Which is more dangerous to personal liberty in a free society: a renegade who tells an inconvenient truth about government law-breaking, or government officials who lie about what the renegade revealed? That’s the core issue in the great public debate this summer, as Americans come to the realization that their government has concocted a system of laws violative of the natural law, profoundly repugnant to the Constitution and shrouded in secrecy.
These Snowden revelations continue to cast light on the feds when they prefer darkness. Whatever one thinks of Snowden’s world-traveling odyssey to avoid the inhumane treatment the feds visited upon Bradley Manning, another whistleblower who exposed government treachery, he has awakened a giant. The giant is a public that has had enough of violations of the Constitution and lies to cover them up. The giant is fed up with menial politicians and their media allies demonizing the messenger because his message embarrasses the government by revealing that it is unworthy of caring for the Constitution.

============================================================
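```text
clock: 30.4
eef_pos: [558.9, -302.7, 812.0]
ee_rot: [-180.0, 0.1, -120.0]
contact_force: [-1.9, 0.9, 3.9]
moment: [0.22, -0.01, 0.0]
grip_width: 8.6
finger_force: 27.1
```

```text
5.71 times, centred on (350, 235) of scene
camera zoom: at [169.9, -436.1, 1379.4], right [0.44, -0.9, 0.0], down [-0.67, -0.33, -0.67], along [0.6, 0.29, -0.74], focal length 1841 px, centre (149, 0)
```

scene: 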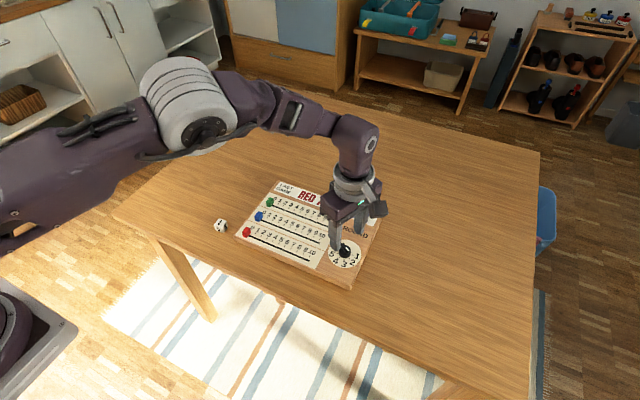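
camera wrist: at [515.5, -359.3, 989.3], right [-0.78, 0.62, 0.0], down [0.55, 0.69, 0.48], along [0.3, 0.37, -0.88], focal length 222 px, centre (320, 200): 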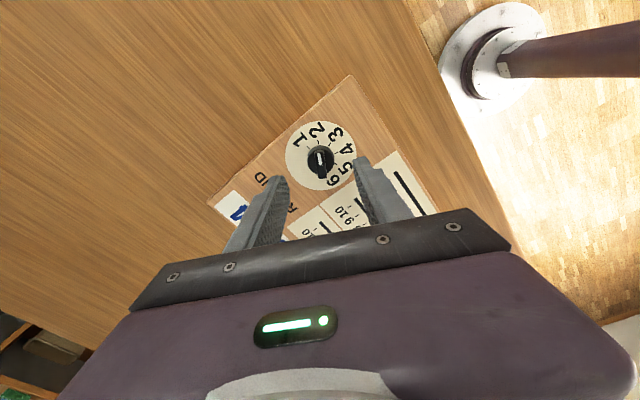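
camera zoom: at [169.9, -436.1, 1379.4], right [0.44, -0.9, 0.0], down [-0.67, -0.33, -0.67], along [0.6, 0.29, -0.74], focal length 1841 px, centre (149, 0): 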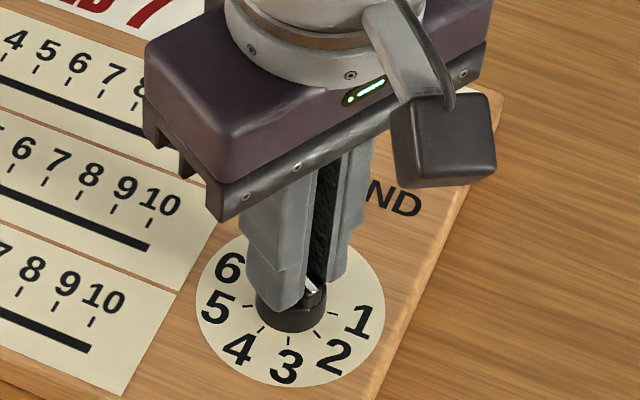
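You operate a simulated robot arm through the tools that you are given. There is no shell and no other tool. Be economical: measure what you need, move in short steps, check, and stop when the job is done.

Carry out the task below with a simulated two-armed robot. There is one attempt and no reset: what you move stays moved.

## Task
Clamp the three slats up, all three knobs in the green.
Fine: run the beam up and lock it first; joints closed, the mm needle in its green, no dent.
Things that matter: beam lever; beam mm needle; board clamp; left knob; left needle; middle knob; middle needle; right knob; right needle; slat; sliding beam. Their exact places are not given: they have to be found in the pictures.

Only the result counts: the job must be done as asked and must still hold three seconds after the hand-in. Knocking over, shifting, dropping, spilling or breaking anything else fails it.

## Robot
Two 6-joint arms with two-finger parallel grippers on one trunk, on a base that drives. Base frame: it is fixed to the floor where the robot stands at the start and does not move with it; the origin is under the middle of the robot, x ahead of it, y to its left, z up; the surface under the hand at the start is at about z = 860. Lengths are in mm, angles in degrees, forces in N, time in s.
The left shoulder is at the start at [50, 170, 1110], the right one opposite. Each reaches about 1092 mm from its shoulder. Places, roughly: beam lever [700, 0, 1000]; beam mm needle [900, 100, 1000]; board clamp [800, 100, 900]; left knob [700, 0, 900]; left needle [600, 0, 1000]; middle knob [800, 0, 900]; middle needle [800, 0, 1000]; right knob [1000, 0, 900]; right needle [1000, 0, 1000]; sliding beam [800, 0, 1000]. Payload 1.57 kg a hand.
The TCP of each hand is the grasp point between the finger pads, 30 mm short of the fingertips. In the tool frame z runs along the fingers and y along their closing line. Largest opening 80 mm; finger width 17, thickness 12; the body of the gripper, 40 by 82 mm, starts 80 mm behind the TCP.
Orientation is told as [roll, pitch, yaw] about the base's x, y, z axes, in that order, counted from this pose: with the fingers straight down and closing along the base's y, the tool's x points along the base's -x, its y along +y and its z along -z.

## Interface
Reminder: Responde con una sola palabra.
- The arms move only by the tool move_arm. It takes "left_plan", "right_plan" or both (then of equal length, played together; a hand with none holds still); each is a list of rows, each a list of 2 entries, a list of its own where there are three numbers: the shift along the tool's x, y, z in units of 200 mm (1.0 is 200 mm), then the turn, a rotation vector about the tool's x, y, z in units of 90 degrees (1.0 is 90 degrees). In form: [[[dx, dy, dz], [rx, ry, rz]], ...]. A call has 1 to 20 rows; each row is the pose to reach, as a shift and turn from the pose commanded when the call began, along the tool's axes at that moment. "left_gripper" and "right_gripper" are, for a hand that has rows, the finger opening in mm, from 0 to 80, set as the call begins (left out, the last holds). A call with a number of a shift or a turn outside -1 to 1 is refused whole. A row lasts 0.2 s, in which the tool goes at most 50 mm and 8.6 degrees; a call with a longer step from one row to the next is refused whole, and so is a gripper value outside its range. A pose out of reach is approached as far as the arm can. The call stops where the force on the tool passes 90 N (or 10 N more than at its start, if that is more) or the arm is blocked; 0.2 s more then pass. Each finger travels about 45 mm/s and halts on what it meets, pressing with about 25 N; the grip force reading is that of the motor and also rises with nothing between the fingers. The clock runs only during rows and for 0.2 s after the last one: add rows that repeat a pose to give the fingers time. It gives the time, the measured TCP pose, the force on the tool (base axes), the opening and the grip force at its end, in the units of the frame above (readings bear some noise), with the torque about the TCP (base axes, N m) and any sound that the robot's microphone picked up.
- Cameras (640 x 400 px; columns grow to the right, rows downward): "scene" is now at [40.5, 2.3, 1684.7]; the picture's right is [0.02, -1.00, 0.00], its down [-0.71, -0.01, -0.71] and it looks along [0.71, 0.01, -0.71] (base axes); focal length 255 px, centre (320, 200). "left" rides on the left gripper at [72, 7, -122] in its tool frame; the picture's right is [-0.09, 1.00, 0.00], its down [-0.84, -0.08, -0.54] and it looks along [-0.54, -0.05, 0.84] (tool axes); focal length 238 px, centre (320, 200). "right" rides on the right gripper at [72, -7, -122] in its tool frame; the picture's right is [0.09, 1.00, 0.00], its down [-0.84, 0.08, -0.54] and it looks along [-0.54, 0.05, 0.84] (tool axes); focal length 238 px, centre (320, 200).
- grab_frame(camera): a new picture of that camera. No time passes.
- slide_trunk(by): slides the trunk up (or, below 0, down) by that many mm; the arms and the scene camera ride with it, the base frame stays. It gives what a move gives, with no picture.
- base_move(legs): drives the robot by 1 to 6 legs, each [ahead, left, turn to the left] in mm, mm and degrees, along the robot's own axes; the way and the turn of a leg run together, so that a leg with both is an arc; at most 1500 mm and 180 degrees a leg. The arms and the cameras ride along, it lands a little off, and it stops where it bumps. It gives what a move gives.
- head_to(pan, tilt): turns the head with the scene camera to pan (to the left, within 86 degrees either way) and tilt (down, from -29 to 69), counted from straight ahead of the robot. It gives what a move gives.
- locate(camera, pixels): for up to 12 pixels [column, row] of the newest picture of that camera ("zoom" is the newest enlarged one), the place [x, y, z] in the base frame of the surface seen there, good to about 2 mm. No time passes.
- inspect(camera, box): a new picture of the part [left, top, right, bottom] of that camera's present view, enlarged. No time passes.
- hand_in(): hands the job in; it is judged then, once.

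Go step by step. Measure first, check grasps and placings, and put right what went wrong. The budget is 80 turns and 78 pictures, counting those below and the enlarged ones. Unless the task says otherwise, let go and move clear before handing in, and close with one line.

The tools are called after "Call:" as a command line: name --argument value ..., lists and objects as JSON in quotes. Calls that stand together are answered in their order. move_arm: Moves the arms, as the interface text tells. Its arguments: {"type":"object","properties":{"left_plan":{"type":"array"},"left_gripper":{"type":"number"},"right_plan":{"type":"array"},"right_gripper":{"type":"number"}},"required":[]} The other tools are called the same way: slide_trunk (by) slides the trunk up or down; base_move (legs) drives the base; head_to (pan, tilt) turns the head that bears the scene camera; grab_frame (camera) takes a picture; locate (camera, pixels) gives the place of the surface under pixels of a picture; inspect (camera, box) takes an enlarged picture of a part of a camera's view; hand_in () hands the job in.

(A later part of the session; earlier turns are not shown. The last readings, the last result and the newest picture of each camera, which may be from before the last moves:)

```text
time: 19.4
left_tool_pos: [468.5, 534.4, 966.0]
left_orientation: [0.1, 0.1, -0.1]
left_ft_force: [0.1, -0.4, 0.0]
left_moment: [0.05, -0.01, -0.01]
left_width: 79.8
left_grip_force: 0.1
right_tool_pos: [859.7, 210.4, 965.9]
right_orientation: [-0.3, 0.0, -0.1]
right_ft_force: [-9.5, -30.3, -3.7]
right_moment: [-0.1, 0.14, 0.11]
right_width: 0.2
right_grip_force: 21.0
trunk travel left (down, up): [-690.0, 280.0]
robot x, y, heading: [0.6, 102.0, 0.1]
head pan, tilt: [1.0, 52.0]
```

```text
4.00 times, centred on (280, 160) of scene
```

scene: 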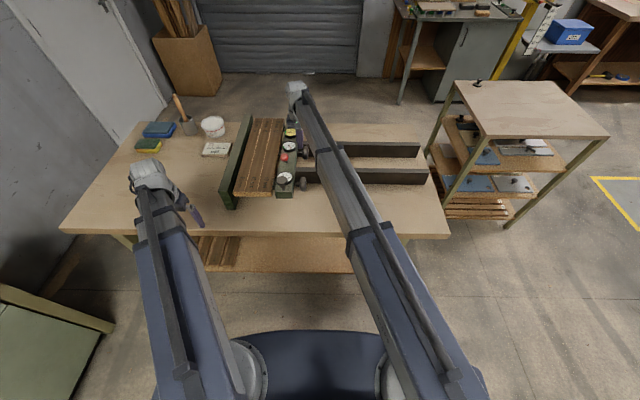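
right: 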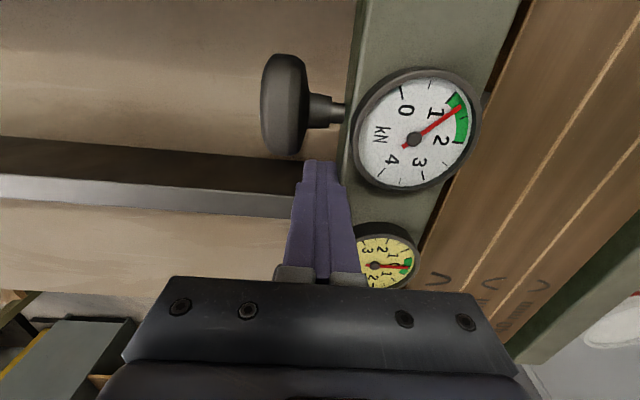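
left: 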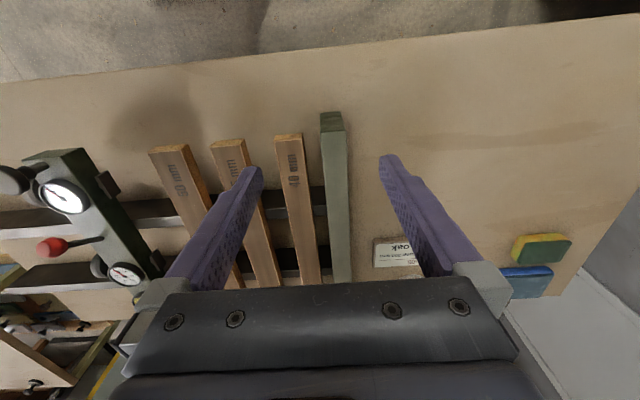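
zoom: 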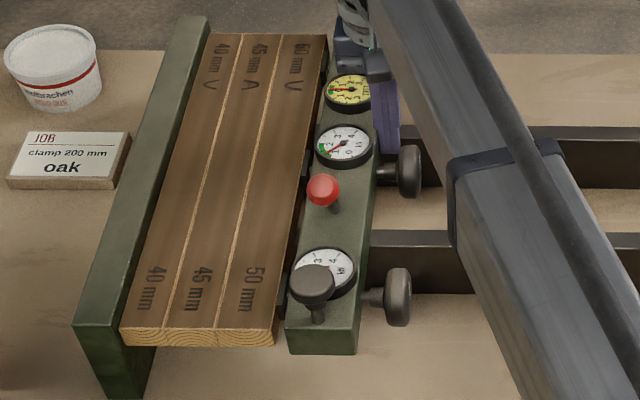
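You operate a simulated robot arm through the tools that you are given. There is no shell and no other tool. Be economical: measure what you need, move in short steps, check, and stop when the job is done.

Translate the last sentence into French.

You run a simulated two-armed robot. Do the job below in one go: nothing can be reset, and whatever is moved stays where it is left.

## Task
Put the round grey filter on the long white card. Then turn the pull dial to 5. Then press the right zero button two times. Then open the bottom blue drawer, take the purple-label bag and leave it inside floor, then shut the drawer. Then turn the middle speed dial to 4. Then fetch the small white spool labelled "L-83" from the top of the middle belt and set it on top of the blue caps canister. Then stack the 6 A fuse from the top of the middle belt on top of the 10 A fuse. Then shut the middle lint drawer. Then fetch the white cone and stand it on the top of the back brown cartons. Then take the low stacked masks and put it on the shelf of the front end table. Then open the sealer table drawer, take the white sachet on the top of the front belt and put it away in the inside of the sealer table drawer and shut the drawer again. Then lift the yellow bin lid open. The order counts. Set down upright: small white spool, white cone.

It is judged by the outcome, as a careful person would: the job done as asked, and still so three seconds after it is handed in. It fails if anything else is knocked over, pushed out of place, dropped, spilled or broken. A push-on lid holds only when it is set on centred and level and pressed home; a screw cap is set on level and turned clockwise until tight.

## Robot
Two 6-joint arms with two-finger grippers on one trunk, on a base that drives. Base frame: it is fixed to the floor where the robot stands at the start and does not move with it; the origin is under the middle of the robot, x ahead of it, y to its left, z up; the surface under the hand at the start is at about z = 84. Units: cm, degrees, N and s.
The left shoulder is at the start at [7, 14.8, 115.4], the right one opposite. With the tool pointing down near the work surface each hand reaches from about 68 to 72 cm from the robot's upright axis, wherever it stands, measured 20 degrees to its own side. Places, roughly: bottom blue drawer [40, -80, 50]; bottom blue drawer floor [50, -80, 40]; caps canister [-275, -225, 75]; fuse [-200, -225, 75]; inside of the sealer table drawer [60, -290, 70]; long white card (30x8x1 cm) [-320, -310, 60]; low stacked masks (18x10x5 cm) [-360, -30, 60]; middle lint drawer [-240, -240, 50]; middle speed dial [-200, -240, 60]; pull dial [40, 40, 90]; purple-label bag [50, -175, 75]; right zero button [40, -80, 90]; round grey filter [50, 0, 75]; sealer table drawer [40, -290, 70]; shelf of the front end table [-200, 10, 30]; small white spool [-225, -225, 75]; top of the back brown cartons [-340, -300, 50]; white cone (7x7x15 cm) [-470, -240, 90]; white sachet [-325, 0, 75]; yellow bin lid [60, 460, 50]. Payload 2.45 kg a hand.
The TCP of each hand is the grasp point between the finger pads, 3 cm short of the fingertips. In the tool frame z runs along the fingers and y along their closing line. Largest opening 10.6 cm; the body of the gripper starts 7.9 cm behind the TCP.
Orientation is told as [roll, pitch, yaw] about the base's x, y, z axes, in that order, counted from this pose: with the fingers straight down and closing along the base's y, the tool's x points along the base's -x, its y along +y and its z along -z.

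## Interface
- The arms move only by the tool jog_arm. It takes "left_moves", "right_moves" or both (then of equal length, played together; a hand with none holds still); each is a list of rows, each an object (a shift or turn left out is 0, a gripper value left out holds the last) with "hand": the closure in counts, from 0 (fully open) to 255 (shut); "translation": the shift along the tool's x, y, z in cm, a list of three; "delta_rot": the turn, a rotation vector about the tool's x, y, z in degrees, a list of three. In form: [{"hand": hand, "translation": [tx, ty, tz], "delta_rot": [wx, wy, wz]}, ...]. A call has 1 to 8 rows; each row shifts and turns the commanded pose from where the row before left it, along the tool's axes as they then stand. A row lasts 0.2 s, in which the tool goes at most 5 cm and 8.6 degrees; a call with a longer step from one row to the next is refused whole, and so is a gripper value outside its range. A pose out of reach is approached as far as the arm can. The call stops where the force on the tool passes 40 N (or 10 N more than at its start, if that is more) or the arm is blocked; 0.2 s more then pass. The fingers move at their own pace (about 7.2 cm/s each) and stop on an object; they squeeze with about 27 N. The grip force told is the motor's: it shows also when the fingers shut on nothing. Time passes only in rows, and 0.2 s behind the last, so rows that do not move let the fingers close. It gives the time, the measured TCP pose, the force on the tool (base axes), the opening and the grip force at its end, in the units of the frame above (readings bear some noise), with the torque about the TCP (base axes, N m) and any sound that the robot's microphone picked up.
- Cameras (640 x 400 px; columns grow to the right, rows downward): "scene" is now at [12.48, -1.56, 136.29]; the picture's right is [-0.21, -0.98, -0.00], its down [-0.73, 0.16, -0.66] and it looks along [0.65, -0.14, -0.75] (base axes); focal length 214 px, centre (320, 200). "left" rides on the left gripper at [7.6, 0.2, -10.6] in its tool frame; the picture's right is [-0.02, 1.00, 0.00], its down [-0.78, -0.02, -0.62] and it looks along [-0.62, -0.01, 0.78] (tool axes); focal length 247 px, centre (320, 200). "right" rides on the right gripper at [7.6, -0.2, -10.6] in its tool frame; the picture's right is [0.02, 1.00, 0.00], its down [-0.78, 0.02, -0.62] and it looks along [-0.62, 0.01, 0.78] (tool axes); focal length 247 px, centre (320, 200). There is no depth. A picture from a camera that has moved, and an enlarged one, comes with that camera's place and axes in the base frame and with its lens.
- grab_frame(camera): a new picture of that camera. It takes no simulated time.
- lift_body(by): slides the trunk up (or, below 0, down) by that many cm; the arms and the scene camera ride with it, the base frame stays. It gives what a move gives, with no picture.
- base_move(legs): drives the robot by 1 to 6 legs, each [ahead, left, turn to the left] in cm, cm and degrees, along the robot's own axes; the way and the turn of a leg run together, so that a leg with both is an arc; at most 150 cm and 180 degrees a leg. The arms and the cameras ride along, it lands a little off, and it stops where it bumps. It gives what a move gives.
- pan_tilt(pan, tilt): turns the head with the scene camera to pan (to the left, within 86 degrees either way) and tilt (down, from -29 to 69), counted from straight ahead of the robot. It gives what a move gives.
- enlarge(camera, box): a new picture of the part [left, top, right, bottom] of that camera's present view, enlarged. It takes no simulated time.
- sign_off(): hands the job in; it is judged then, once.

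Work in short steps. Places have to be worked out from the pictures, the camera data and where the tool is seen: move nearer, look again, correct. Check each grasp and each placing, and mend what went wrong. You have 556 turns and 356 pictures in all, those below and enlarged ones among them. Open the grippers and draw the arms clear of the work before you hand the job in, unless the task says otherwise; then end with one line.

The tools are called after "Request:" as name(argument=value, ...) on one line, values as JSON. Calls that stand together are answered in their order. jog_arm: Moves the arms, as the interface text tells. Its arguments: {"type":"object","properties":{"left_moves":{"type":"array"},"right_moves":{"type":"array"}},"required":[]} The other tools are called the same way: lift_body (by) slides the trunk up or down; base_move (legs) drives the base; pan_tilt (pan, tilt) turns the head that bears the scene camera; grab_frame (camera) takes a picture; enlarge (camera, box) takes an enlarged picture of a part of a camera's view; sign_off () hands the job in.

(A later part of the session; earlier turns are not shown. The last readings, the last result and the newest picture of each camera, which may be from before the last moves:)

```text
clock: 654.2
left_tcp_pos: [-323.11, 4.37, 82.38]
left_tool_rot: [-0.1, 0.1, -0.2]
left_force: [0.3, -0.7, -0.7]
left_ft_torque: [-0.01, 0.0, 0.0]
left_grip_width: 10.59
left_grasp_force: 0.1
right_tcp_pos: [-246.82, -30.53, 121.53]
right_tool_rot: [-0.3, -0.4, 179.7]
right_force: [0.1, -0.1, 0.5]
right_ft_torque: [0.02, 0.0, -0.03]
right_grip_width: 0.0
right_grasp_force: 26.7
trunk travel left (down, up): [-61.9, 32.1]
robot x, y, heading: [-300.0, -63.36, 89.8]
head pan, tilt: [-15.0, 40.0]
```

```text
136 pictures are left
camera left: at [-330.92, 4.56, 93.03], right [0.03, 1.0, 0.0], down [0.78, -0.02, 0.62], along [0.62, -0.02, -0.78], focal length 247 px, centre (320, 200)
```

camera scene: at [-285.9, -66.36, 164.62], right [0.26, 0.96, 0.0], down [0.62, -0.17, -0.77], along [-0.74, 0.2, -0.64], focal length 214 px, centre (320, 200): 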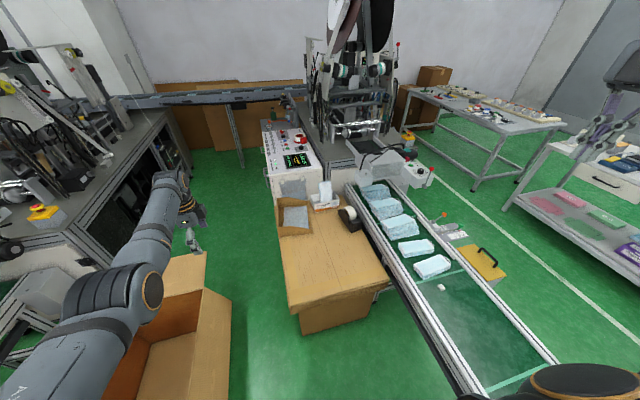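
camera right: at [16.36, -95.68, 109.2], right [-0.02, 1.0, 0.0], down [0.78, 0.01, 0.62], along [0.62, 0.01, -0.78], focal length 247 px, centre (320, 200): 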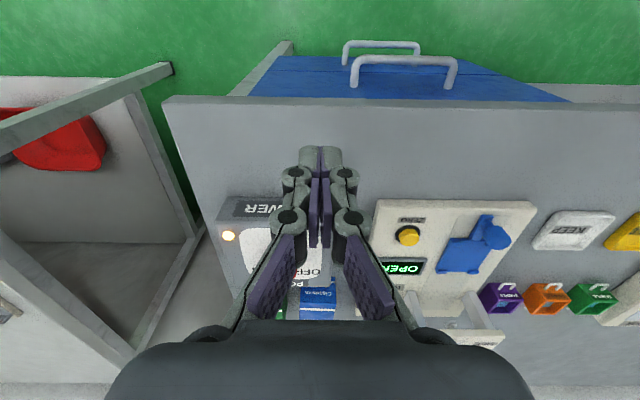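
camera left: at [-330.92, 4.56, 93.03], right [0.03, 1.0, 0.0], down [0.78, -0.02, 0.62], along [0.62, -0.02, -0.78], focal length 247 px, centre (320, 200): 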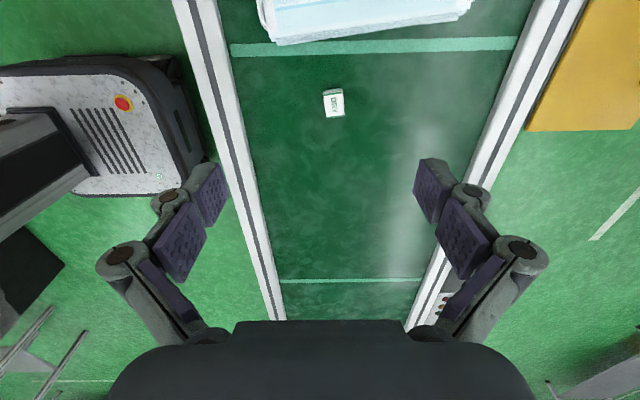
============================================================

Think about that: The very people in whose hands we have reposed the Constitution for preservation, protection, defense and enforcement have subverted it.
Snowden spoke the truth. Knowing what would likely befall him for his truthful revelations and making them nevertheless was an act of heroism and patriotism. Thomas Paine once reminded the Framers that the highest duty of a patriot is to protect his countrymen from their government. We need patriots to do that now more than ever.